:: Page extract ::

First-Ever Exhibition Devoted to 17th-Century Dutch Painter Willem van Aelst Premieres at the Museum of Fine Arts, Houston, March 2012 and Travels to the National Gallery of Art, Washington, D.C.

Unprecedented Exhibition Reveals Painting Newly Attributed to Van Aelst

Houston—January 2012—The first-ever monographic exhibition of Dutch still-life painter Willem van Aelst (1627–1683) premieres at the Museum of Fine Arts, Houston (MFAH), March 11–May 28, 2012. Co-organized by the MFAH, the National Gallery of Art, Washington, and the Sarah Campbell Blaffer Foundation, Elegance and Refinement: The Still-Life Paintings of Willem van Aelst features 28 of the artist’s finest works culled from private and public collections in the United States and Europe. Recognized as one of the leading painters in the Dutch Republic during the “Golden Age” of Dutch painting, he was largely forgotten by the 19th century. The exhibition aims to restore Van Aelst’s stature by showcasing his technical brilliance, attention to detail and ingenious brushwork for 21st-century audiences to discover.

:::

- **Short problem 1**
Starting at the line with "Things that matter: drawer" and stopping at the line with "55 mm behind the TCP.", repeat each line exactly. Include both and omit the rest.

:: Data shown ::

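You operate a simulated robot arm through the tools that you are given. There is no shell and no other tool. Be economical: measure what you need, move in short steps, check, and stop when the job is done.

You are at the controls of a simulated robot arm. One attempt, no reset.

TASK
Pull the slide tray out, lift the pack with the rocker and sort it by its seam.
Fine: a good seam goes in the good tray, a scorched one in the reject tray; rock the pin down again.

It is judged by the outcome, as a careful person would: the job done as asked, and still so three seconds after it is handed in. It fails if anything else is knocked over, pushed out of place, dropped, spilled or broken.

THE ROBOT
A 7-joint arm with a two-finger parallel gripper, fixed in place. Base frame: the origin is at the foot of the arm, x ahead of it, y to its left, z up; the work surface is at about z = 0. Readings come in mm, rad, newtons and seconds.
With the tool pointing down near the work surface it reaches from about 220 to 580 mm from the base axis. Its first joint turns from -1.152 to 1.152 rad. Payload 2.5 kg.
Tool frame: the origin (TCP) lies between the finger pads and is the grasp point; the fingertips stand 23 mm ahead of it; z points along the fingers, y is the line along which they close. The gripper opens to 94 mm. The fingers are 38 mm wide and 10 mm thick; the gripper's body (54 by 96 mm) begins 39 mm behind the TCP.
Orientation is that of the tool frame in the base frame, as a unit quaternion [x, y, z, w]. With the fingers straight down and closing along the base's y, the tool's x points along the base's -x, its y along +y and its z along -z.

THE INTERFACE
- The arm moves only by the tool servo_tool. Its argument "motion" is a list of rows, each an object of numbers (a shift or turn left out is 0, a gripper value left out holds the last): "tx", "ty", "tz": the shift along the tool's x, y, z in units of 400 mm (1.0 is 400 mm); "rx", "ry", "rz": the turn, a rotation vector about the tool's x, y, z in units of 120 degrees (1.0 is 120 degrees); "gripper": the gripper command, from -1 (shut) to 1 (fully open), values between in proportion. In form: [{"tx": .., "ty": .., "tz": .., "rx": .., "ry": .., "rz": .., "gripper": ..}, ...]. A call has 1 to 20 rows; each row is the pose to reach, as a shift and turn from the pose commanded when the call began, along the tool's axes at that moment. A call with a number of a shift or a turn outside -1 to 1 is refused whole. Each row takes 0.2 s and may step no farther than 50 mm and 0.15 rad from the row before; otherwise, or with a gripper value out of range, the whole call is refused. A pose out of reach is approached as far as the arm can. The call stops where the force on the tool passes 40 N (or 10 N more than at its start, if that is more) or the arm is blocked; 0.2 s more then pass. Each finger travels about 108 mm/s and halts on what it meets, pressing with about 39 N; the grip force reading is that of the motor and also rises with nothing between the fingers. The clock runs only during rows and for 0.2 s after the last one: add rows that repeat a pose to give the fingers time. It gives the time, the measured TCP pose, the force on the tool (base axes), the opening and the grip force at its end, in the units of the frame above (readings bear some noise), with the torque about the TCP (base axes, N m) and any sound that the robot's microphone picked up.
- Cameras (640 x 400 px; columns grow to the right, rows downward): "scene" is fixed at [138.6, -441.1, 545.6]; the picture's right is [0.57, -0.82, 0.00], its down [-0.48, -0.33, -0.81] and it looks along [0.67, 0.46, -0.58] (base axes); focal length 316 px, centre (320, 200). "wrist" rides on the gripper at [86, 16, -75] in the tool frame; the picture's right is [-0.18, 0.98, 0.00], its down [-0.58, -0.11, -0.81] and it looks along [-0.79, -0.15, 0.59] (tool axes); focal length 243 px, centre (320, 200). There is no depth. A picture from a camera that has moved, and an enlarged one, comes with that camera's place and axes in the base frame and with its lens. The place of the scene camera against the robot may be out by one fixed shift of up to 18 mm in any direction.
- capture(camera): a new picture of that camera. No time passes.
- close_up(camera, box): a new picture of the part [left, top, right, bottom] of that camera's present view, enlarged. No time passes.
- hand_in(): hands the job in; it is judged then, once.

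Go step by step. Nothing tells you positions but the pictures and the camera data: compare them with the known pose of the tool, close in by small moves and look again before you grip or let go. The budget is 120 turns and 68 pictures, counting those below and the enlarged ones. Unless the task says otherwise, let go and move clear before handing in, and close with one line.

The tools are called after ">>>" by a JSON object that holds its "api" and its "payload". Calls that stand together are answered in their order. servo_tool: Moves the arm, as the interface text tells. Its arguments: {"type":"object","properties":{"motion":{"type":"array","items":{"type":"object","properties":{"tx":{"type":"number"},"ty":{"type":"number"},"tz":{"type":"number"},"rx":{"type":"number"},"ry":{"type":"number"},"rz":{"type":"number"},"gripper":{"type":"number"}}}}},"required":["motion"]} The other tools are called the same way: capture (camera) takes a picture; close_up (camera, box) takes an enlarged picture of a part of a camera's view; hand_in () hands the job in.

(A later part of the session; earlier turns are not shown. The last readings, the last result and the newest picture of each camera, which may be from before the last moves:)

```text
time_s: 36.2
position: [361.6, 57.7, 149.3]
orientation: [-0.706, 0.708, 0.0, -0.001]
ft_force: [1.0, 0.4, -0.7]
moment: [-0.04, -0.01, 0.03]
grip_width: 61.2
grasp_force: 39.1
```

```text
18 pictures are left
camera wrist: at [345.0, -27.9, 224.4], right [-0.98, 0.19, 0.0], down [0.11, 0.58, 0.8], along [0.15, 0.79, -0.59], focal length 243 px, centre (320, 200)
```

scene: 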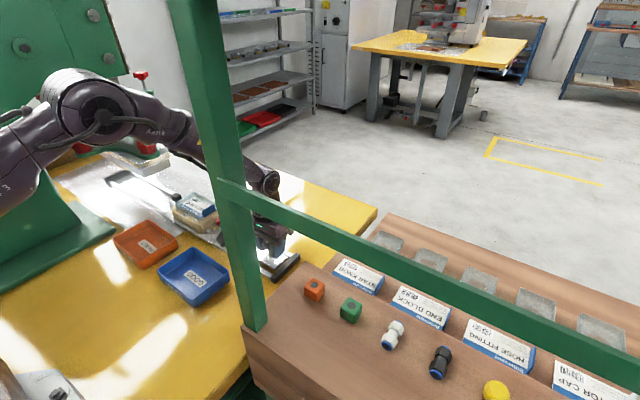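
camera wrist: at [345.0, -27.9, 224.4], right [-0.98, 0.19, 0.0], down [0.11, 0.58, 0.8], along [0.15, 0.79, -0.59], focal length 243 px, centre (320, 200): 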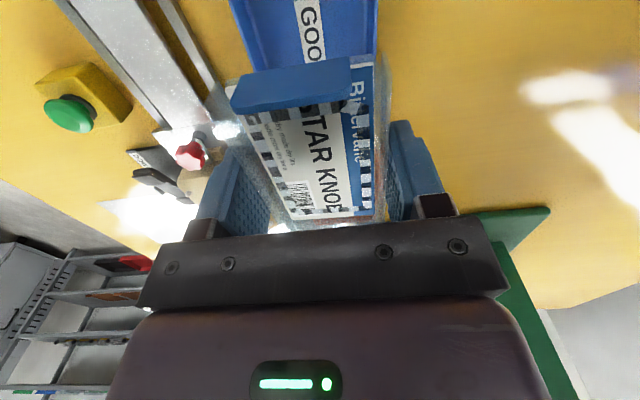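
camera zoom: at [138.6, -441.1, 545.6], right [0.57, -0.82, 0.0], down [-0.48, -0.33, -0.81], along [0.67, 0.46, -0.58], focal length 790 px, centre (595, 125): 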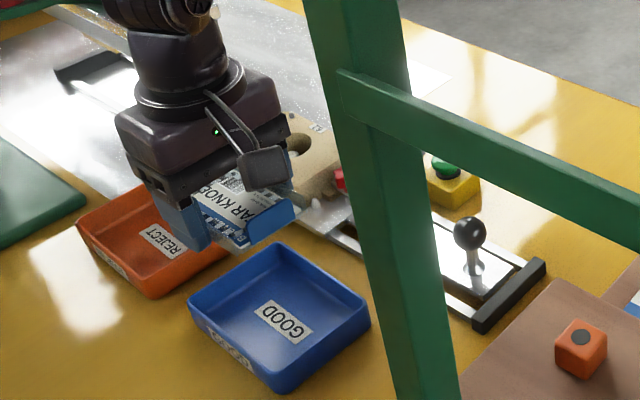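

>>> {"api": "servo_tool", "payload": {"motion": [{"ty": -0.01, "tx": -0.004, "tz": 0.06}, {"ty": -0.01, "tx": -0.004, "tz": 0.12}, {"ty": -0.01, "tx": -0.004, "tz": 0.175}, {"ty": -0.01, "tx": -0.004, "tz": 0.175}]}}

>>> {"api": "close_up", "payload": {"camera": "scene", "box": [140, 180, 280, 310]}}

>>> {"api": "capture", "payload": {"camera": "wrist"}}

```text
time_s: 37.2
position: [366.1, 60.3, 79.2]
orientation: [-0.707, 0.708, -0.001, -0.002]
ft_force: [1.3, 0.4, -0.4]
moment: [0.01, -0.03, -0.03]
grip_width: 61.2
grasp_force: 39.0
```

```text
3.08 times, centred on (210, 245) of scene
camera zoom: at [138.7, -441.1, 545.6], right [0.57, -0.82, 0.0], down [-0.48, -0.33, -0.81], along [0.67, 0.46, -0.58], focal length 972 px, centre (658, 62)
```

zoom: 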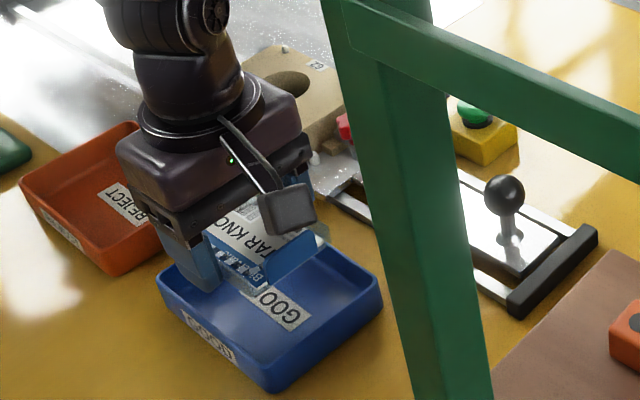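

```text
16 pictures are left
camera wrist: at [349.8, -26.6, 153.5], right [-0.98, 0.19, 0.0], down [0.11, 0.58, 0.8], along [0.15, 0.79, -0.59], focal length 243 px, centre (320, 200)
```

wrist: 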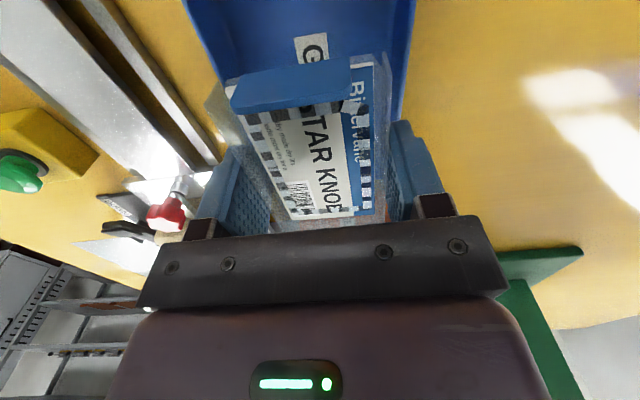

:::
:: Data shown ::

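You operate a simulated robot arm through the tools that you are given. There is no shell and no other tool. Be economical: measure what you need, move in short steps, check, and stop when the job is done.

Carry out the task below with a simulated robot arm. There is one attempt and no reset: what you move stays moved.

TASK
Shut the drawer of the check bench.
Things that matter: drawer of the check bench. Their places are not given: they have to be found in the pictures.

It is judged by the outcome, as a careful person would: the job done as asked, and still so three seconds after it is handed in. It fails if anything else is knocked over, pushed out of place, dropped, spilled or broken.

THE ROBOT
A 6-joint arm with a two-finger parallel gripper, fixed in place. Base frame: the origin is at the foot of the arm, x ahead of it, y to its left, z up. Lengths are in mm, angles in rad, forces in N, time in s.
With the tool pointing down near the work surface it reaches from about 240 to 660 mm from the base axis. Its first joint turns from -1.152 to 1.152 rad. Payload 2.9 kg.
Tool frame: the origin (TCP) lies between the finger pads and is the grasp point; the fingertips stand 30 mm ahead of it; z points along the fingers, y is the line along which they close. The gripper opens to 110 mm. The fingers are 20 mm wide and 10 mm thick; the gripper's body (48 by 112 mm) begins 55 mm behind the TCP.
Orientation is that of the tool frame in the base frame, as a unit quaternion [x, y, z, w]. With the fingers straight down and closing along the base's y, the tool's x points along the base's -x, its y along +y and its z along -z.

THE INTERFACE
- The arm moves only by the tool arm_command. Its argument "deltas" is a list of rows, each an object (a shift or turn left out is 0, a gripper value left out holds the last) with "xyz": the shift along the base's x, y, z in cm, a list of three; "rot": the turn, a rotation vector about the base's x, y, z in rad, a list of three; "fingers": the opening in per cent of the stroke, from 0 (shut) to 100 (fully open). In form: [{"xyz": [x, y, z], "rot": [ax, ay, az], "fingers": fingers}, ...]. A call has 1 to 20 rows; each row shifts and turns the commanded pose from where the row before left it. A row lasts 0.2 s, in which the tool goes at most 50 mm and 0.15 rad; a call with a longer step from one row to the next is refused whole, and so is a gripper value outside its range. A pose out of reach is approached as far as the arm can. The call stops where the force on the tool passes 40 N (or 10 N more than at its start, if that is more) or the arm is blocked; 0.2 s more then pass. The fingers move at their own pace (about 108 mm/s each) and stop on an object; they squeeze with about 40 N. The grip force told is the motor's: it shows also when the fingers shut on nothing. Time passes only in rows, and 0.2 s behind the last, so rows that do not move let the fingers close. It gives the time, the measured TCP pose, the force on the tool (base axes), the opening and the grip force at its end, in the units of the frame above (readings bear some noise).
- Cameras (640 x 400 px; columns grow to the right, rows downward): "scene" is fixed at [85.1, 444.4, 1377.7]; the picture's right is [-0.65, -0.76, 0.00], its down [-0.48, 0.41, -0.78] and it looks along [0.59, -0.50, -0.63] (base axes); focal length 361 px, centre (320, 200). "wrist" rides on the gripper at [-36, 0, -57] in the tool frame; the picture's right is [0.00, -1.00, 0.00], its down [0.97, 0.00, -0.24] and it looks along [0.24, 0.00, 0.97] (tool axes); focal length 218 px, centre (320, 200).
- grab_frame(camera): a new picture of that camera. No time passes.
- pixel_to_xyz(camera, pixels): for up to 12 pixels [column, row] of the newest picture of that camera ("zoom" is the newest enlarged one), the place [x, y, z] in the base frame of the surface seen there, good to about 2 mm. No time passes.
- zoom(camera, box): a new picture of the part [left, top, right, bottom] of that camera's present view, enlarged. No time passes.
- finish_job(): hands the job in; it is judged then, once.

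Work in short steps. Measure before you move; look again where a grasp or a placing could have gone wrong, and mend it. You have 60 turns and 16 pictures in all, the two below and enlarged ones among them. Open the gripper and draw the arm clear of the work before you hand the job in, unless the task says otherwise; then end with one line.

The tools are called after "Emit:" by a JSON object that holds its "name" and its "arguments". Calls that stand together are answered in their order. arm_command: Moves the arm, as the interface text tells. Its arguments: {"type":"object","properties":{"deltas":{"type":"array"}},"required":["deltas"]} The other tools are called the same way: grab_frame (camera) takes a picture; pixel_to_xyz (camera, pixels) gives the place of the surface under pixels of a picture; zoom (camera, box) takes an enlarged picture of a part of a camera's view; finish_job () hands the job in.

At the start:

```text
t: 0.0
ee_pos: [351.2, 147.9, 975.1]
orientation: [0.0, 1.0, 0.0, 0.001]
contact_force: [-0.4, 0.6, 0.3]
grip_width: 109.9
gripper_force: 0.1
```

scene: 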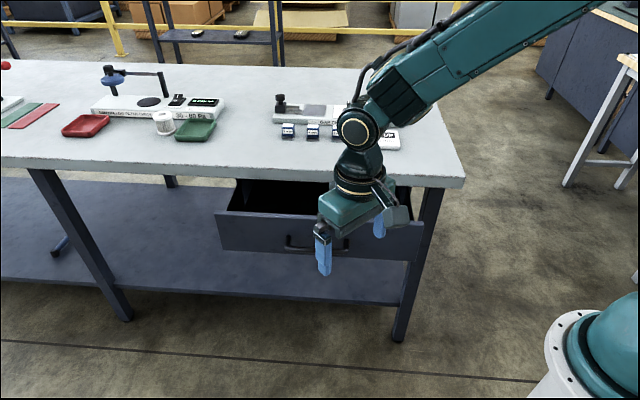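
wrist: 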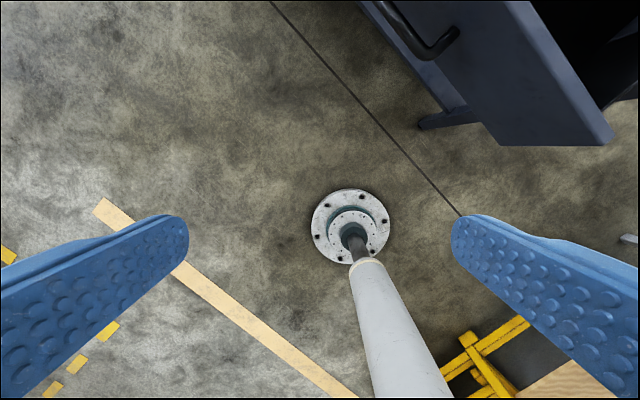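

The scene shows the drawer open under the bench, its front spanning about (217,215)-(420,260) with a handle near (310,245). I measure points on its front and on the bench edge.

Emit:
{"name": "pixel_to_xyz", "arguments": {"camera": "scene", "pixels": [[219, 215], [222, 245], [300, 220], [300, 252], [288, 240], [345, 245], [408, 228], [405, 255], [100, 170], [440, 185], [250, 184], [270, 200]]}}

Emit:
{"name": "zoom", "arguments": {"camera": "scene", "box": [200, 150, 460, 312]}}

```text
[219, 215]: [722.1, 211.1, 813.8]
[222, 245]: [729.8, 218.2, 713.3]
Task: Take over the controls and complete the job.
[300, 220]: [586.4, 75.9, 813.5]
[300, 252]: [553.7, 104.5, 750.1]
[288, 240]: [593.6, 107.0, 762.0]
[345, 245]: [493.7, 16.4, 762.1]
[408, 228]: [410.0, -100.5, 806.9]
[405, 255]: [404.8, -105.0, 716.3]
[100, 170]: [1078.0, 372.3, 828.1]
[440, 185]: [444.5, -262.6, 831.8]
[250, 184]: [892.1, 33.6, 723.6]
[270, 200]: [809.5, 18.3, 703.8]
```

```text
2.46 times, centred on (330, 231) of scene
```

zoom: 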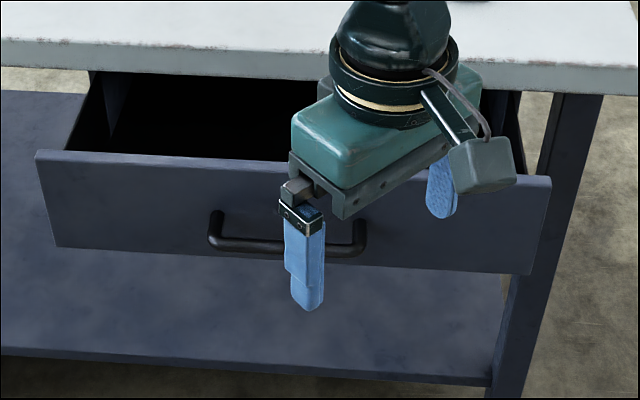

:::
:: Data shown ::

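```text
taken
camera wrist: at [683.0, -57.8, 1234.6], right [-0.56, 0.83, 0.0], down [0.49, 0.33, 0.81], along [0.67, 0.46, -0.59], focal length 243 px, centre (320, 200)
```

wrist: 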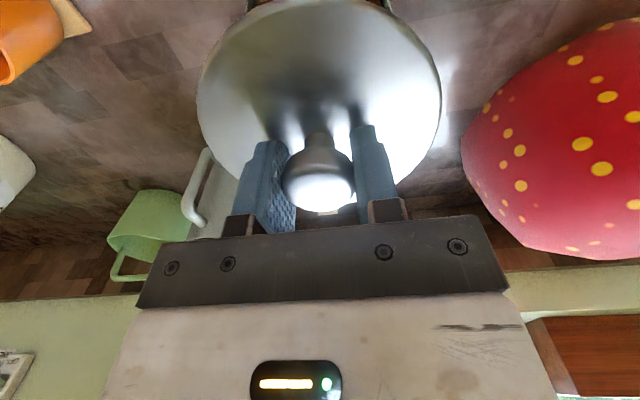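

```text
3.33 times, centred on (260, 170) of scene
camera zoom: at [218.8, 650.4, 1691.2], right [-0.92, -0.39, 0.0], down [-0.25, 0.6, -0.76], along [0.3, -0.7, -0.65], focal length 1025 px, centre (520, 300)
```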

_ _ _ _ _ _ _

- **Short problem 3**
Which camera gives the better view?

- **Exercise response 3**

:::

- **Short problem 2**
Retype the section of the page extract that opens with "Unprecedented Exhibition Reveals" and closes with "audiences to discover.".

- **Exercise response 1**
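Things that matter: drawer of the check bench. Their places are not given: they have to be found in the pictures.

It is judged by the outcome, as a careful person would: the job done as asked, and still so three seconds after it is handed in. It fails if anything else is knocked over, pushed out of place, dropped, spilled or broken.

THE ROBOT
A 6-joint arm with a two-finger parallel gripper, fixed in place. Base frame: the origin is at the foot of the arm, x ahead of it, y to its left, z up. Lengths are in mm, angles in rad, forces in N, time in s.
With the tool pointing down near the work surface it reaches from about 240 to 660 mm from the base axis. Its first joint turns from -1.152 to 1.152 rad. Payload 2.9 kg.
Tool frame: the origin (TCP) lies between the finger pads and is the grasp point; the fingertips stand 30 mm ahead of it; z points along the fingers, y is the line along which they close. The gripper opens to 110 mm. The fingers are 20 mm wide and 10 mm thick; the gripper's body (48 by 112 mm) begins 55 mm behind the TCP.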

- **Exercise response 2**
Unprecedented Exhibition Reveals Painting Newly Attributed to Van Aelst

Houston—January 2012—The first-ever monographic exhibition of Dutch still-life painter Willem van Aelst (1627–1683) premieres at the Museum of Fine Arts, Houston (MFAH), March 11–May 28, 2012. Co-organized by the MFAH, the National Gallery of Art, Washington, and the Sarah Campbell Blaffer Foundation, Elegance and Refinement: The Still-Life Paintings of Willem van Aelst features 28 of the artist’s finest works culled from private and public collections in the United States and Europe. Recognized as one of the leading painters in the Dutch Republic during the “Golden Age” of Dutch painting, he was largely forgotten by the 19th century. The exhibition aims to restore Van Aelst’s stature by showcasing his technical brilliance, attention to detail and ingenious brushwork for 21st-century audiences to discover.